2009-04-24 Thread Matthew Jakeman

Nathan Lay wrote:
I started playing with IPv6 on my home network with the intent to 
transition over.  While many things work quite well, IPv6 technology 
in general still seems to have some rough edges.


In terms of FreeBSD support, rtadvd and rtsol do not yet support 
(easily? -O option in rtadvd/rtsold) RFC5006 (Router Advertisements 
Option for DNS Configuration) which make it inconvenient to use mobile 
devices (like laptops) on an IPv6 network.  I haven't had much luck 
with net/radvd.


What are your problems with using radvd? I have used it quite a bit on 
FreeBSD (6.1) without any hassle.
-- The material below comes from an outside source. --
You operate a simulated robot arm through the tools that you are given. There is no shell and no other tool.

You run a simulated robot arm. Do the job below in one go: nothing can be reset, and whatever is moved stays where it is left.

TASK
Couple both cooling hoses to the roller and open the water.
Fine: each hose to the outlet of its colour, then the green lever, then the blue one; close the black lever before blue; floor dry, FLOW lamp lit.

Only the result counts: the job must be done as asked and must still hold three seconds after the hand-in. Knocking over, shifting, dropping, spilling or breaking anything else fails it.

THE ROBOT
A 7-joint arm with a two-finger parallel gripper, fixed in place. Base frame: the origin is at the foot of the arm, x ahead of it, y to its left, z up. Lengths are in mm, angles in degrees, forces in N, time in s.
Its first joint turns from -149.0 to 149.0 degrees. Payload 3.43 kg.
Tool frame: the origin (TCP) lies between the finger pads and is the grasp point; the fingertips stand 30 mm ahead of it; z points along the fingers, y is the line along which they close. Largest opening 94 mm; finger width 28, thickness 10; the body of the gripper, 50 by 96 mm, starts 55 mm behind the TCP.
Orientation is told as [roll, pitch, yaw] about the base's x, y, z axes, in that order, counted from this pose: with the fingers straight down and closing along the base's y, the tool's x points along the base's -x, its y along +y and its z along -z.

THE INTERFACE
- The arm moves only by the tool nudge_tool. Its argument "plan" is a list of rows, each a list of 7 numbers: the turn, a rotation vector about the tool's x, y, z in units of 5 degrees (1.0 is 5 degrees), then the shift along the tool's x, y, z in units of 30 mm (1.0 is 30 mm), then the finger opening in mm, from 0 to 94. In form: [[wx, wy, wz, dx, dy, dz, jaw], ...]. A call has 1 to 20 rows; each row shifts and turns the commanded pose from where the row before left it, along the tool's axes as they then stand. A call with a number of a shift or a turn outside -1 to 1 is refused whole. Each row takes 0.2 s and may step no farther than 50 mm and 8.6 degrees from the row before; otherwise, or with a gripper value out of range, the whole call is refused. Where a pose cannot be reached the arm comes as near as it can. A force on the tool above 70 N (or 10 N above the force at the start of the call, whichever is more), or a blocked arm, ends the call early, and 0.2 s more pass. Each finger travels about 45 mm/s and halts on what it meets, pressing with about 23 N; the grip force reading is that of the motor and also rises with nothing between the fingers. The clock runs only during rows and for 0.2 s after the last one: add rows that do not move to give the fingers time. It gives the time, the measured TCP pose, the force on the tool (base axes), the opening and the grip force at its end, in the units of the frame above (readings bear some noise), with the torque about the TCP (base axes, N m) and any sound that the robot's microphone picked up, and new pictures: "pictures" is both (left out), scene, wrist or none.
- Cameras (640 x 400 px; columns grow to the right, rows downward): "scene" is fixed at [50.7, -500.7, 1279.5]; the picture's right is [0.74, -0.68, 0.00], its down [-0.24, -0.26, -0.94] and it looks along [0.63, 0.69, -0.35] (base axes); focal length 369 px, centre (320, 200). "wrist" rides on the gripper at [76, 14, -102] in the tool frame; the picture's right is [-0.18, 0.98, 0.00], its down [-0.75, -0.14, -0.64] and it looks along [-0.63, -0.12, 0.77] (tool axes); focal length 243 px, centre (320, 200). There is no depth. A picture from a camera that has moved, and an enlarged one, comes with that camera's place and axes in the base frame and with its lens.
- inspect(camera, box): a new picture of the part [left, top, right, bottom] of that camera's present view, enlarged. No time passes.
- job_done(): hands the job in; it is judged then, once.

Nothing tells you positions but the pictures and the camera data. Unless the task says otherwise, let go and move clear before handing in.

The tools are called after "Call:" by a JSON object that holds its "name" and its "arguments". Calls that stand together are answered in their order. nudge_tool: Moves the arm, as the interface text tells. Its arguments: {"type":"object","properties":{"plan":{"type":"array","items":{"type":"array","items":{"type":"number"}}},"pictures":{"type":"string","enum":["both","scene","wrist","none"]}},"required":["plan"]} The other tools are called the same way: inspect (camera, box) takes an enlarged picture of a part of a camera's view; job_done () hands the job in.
It's even written quite nicely in my 
experience so working on patches for it should be quite do-able if there 
are features missing.


Is this something that could be improved?  I'd be willing to implement 
this support, but I have very little time to spare (writing thesis).


To be backward compatible with IPv4, I had a look at faith and faithd 
and while these tools are ingenius, I don't think they are good enough 
for transitioning to IPv6.  I imagine it is possible to write an 
IPv6->IPv4 NAT daemon that uses faith to capture and restructure 
IPv6/IPv4 packets.  Though, it really seems like this is the 
firewall's job


A pf rule like:

nat on $inet4_if inet to any from $lan_if:network6 -> ($inet4_if)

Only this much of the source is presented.